15 Gas sampling of lysimeters

An additional system will be used to take gas samples from six depths of the soil from each lysimeter for isotope analysis with a gas analyzer from the company Picarro (Logan, USA). For this purpose, six microporous hoses (outer diameter: 9 mm) are inserted horizontally at different depths (5, 10, 20, 40, 80, 120 cm from the lysimeter upper edge) into the lysimeter through boreholes. Synthetic air (0.5 L min⁻¹) is passed through the microporous hoses as a transport gas. Gaseous substances from the soil can pass through the shell of the microporous hoses and are transferred to the transport gas in the hoses. A total of six lysimeters are sampled in this way, which means that with six samples per lysimeter, a total of 36 gas samples are sequentially switched to the gas analyzer via valves and hose lines. From the outlet of the microporous hose at the lysimeter, the entire hose and valve section must be heated to prevent condensation on the gas-carrying surfaces. In addition, the humidity of the sample can be regulated to the optimum humidity value for the gas analyzer by adding a specific amount of synthetic air before transferring it to the gas analyzer.
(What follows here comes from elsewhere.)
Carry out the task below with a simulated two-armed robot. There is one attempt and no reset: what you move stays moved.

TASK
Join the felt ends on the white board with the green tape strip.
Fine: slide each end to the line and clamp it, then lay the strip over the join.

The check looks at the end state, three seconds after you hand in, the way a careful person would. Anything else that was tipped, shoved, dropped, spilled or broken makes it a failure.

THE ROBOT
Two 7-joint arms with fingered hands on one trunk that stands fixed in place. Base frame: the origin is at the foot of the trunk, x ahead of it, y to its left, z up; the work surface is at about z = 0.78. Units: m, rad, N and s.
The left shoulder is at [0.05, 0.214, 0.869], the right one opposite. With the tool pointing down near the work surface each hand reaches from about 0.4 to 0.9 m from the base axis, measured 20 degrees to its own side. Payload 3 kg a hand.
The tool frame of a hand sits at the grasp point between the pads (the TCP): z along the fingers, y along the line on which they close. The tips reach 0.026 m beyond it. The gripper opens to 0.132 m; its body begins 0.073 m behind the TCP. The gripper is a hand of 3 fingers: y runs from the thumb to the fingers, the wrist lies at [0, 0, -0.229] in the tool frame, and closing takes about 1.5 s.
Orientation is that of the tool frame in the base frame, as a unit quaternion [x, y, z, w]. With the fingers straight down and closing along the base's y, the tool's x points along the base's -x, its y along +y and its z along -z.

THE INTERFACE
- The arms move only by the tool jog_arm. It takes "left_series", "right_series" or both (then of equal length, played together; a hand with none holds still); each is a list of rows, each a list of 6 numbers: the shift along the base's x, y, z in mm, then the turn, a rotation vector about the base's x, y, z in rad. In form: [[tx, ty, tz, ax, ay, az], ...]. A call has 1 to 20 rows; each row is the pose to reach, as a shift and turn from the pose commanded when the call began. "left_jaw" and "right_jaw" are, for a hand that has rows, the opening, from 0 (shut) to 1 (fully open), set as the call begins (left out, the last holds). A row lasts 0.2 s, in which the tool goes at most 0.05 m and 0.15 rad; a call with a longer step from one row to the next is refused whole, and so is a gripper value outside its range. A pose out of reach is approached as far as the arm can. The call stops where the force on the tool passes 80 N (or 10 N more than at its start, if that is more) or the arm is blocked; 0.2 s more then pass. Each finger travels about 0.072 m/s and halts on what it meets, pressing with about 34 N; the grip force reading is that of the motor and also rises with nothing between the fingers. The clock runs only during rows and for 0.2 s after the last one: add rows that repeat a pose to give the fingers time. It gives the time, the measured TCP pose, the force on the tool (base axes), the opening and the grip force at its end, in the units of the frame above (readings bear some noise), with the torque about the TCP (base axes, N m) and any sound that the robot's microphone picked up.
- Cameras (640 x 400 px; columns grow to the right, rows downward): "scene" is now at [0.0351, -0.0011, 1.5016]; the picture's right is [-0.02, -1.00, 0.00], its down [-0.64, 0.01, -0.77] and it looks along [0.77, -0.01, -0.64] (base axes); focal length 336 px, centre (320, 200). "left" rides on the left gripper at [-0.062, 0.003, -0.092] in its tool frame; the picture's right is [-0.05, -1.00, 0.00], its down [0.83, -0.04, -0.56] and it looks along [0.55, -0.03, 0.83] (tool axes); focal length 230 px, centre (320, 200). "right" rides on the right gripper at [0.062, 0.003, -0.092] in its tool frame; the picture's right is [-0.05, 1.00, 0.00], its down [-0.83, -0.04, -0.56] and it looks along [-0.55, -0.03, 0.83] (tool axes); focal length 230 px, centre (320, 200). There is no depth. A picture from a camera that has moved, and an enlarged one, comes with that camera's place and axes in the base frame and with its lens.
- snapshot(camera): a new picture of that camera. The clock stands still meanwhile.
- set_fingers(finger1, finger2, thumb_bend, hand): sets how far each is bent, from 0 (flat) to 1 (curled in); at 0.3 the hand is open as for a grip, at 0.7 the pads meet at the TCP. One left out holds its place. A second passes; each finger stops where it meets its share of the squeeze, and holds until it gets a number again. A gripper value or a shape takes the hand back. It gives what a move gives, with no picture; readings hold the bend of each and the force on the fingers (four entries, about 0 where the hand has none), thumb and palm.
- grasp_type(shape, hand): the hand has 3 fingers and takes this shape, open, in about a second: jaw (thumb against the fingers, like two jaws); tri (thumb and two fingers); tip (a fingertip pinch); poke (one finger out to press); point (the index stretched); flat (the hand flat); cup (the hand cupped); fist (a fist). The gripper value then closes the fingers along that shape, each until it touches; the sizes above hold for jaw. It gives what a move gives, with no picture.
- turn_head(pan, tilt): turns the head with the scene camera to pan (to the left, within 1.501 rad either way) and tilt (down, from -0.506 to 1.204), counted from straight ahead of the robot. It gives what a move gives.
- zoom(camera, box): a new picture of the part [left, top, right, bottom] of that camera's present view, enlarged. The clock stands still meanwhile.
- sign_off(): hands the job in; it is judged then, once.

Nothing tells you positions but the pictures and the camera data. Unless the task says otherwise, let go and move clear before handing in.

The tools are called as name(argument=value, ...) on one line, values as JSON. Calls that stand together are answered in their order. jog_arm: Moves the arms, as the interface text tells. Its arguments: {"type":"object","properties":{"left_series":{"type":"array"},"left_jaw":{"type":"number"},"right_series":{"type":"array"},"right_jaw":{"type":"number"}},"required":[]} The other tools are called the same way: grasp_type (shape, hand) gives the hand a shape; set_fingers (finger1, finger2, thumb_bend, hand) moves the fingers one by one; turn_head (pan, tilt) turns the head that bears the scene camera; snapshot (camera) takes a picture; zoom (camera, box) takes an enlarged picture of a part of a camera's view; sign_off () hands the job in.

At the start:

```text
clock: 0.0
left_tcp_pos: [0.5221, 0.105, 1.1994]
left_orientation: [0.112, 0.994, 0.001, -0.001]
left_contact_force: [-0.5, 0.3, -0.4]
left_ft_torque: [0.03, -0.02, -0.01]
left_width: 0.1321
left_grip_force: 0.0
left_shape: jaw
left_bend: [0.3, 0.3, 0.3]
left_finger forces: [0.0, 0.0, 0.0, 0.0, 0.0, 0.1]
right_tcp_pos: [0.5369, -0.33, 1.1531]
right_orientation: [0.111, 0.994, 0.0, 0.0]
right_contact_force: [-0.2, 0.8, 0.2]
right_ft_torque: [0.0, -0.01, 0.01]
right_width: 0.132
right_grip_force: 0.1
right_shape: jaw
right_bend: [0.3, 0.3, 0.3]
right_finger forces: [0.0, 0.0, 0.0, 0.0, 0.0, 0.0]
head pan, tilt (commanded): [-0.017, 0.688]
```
The boreholes for the microporous hoses must run precisely through the ground. A specially developed drilling rig is used for this purpose (see Fig. 15). It can be aligned and fixed at the lysimeter shell with the aid of cylindrical mounts in the start and target boreholes. With this drilling rig, a drill pipe is pressed into the soil, in which an auger runs and protrudes approx. 20 mm at the end of the drill pipe. The auger loosens the soil in front of the drill pipe and partially removes it so that the drill pipe can be pressed into the ground with less force and the impact on the surrounding soil is small. However, only a fine-grained part of the soil can be removed with the auger, which leads to an unavoidable slight compaction of the soil. Once the borehole has been drilled, the microporous tube is pulled in backwards using the drill pipe.

Figure 15 Drilling rig to create the boreholes for the microporous hoses and to pull the microporous hoses into the soil.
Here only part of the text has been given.